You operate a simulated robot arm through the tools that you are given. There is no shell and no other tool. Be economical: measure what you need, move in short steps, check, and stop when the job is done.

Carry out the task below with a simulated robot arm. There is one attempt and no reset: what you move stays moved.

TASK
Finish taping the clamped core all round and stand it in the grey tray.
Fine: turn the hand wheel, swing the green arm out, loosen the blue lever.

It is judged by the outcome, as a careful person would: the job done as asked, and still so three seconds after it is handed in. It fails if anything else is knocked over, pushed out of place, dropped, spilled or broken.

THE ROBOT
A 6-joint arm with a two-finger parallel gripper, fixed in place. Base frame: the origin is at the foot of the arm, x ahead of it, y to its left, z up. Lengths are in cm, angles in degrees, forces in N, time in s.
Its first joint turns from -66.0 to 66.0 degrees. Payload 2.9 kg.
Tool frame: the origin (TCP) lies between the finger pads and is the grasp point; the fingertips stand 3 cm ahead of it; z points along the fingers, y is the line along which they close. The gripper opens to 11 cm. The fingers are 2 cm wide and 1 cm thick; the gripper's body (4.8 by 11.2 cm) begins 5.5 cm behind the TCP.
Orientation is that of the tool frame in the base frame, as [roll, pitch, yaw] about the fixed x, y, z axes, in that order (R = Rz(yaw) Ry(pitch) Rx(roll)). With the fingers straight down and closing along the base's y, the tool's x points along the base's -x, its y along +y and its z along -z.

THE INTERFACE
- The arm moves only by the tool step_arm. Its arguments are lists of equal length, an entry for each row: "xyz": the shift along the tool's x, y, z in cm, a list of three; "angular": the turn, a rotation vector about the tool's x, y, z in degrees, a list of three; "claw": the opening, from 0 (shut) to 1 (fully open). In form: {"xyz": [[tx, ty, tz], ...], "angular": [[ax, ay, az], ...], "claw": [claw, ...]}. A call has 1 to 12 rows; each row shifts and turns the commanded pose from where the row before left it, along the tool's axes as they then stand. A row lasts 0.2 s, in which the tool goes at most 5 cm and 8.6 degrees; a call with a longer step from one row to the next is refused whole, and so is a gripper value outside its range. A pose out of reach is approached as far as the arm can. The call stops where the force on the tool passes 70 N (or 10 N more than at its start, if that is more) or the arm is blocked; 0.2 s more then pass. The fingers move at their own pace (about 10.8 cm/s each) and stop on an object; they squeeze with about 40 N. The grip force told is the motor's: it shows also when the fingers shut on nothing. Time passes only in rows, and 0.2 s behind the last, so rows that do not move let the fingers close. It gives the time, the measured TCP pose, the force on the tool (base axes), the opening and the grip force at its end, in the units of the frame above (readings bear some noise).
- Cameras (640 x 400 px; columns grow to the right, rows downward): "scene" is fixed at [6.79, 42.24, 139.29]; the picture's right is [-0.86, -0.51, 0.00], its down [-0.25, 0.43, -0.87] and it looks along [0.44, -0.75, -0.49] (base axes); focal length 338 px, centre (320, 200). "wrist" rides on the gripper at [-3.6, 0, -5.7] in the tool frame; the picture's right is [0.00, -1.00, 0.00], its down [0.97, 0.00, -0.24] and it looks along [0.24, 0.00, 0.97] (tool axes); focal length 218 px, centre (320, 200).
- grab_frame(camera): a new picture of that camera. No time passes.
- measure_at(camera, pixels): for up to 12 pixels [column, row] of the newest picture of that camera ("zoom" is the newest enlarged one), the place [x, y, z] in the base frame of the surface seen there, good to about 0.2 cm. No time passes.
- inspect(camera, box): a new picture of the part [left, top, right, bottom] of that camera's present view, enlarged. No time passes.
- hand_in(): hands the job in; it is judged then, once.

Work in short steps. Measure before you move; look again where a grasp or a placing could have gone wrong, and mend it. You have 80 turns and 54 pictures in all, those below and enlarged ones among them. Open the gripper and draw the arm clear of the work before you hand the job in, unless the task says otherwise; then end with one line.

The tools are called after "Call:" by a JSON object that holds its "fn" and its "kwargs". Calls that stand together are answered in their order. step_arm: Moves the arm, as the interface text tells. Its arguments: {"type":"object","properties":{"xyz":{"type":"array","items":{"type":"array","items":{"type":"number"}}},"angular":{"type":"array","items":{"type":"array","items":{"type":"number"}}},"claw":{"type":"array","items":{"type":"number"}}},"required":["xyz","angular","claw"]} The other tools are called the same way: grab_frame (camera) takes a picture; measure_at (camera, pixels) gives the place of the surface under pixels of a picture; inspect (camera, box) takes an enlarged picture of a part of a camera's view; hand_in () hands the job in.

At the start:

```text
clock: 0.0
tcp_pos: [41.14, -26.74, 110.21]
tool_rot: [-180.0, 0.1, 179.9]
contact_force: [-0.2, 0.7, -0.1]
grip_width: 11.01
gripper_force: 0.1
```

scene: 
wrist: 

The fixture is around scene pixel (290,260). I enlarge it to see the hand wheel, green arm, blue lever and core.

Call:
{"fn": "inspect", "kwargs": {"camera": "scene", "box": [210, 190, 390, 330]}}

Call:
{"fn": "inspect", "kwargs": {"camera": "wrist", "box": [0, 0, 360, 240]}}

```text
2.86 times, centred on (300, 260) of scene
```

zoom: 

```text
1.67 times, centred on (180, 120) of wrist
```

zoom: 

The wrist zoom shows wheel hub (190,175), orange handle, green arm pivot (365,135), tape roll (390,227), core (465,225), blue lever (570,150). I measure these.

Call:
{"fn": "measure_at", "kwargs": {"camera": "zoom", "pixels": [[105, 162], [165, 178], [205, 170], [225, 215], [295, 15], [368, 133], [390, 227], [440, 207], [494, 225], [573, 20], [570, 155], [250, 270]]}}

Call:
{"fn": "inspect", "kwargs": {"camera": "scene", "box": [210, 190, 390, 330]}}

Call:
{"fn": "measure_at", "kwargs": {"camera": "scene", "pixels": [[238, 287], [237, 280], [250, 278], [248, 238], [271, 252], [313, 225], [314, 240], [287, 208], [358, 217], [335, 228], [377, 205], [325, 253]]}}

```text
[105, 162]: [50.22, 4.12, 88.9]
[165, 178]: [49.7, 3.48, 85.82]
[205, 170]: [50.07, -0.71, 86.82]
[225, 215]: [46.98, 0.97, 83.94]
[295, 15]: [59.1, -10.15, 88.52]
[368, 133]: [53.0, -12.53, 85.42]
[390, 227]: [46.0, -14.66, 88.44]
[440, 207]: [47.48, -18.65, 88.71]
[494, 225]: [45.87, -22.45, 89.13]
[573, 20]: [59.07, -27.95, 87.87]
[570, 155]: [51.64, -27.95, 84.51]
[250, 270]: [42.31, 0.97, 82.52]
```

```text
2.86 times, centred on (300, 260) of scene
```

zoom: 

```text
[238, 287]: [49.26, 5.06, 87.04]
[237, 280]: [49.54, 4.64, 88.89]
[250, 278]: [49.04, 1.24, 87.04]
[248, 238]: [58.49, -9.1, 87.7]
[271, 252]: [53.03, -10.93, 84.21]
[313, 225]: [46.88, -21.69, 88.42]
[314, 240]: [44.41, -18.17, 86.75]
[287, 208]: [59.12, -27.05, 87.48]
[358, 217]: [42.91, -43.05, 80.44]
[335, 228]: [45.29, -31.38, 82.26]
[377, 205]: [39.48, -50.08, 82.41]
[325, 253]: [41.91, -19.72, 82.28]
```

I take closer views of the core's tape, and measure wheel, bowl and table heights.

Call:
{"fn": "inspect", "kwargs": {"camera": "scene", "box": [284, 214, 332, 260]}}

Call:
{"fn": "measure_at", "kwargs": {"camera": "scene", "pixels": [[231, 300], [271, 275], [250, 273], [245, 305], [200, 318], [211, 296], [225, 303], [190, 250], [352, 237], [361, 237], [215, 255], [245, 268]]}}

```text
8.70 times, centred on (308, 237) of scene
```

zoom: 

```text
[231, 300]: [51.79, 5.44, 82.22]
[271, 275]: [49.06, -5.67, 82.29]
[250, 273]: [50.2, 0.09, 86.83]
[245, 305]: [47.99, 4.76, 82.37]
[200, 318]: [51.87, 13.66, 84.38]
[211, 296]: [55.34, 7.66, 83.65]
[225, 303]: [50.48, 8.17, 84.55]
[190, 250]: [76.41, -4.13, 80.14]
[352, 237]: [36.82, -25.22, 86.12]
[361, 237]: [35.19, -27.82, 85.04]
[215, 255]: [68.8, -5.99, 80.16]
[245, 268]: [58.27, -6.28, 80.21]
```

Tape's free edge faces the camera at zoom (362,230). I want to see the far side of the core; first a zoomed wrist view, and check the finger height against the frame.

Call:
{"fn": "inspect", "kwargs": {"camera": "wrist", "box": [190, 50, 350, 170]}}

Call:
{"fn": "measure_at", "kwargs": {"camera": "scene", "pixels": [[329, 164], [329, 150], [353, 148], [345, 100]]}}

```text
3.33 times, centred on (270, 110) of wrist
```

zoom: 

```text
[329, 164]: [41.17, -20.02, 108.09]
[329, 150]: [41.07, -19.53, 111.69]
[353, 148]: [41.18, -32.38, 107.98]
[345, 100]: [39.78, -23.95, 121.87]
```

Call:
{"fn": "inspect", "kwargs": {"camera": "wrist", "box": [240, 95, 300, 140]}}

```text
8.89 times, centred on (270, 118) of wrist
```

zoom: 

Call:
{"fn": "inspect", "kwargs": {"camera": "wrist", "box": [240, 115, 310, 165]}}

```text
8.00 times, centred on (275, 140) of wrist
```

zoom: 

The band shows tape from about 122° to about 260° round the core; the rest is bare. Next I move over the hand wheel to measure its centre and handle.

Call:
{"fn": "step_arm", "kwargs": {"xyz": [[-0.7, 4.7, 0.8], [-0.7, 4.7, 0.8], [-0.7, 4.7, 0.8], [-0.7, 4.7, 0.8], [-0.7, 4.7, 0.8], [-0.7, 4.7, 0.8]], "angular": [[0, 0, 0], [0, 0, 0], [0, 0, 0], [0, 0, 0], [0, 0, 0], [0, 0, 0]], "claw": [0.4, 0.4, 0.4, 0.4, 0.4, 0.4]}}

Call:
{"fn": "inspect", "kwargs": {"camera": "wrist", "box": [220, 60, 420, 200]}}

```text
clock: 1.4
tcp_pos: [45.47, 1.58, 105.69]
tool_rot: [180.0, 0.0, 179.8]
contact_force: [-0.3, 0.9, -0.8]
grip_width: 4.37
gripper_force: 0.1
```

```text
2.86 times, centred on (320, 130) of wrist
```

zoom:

▶ **What you have to do**
The lines to be given again exactly are those from the one containing "- hand_in(): hands" up to and including the one containing "Work in short". Return a JSON list in which every string is one line; blank lines are skipped.

▶ **Right answer**
[
  "- hand_in(): hands the job in; it is judged then, once.",
  "Work in short steps. Measure before you move; look again where a grasp or a placing could have gone wrong, and mend it. You have 80 turns and 54 pictures in all, those below and enlarged ones among them. Open the gripper and draw the arm clear of the work before you hand the job in, unless the task says otherwise; then end with one line."
]